Marco Mazzei

Marco Mazzei è ovunque. Se devo immaginare una persona più vivace, intraprendente, dinamica, poliedrica e vulcanica non ci riesco. Perché per fare un Marco Mazzei è necessario mettere insieme almeno cinque persone diverse: un musicista, un cantante, un artigiano, un artista e un gallerista (e sono sicuro che me ne sfugge ancora qualcuno). L’abbiamo visto esibirsi tempo fa con Ogni dove, uno dei progetti musicali di Andrea Gabriele, organizzare mostre nella sua “micro” Microgalleria, partecipare a una collettiva al museo MUMI a Francavilla,  tenere due personali delle proprie opere di cui una all’ex-Aurum e l’altra al Circolo Aternino.

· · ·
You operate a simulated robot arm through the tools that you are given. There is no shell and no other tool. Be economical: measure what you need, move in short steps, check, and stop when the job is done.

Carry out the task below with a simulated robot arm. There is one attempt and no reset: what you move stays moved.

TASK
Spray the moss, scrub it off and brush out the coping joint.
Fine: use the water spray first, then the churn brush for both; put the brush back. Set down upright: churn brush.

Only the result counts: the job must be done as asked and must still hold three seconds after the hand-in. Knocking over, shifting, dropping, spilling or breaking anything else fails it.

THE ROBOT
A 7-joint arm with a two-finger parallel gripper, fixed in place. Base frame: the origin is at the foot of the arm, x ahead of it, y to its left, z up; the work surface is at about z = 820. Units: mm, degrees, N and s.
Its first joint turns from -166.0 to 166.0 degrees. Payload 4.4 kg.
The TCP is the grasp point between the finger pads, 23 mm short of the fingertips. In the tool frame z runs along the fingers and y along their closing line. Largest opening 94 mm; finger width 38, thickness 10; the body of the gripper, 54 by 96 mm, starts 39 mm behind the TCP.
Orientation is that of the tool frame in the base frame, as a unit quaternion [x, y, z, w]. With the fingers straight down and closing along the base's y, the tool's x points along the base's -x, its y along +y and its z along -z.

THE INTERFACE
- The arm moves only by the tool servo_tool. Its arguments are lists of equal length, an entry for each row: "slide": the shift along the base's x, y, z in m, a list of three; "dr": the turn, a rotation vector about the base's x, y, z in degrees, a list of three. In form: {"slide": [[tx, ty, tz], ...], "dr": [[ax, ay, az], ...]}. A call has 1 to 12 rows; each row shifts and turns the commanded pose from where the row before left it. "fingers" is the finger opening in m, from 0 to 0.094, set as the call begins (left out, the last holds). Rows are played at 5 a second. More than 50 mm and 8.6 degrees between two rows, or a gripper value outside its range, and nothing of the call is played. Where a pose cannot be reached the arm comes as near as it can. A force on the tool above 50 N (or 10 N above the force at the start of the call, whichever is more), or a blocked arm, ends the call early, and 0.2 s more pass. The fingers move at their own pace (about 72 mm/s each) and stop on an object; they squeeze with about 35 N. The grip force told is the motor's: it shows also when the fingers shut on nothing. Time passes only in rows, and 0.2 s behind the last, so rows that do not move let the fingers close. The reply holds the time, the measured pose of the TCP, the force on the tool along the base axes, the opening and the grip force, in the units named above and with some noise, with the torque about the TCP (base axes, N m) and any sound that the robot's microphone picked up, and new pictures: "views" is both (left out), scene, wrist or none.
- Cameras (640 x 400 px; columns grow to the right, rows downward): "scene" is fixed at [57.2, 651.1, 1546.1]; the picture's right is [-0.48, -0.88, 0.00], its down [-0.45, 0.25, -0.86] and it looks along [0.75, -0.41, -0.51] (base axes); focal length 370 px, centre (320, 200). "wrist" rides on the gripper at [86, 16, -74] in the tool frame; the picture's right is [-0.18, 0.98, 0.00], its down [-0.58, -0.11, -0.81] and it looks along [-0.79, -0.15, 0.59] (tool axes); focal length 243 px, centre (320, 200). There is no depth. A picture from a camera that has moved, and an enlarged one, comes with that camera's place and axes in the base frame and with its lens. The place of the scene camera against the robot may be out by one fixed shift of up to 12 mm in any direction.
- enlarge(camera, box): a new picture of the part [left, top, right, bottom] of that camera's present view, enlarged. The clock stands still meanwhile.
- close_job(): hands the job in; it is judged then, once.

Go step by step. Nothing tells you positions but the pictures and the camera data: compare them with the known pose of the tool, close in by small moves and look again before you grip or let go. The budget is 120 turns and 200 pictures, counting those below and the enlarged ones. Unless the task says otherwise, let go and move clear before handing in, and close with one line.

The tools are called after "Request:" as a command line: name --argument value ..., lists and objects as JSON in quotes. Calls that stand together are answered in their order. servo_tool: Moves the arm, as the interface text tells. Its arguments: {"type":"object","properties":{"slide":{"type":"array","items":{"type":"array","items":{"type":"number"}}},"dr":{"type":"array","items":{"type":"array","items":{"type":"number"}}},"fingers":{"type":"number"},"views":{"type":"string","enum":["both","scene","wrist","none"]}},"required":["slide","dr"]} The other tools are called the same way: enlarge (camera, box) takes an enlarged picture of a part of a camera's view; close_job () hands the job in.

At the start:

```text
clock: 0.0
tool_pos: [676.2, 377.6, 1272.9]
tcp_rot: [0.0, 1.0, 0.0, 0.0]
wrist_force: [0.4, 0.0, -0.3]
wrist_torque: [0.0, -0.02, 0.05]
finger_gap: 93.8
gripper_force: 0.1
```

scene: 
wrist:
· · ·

Addirittura l’abbiamo visto depositare una lastra di alluminio, accartocciata ad arte, sul fondo del fiume Alento, almeno così abbiamo visto dalle foto pubblicate su Mezzomagazine. In tutto questo, però,  non eravamo mai riusciti a scambiare due parole, almeno fino al momento di questa lunga intervista. Marco, come un folletto affabulatore, si è seduto sul suo tavolo da lavoro rivestito di erba sintetica verdissima e ha iniziato a raccontarci storie incredibili che sembrano uscite dalla Mille e una notte. Ci ha raccontato di incontri con papi, regali di mafiosi russi, concerti di piazza, gite in barca a vela e incredibili coincidenze, di quelle che ti cambiano la vita.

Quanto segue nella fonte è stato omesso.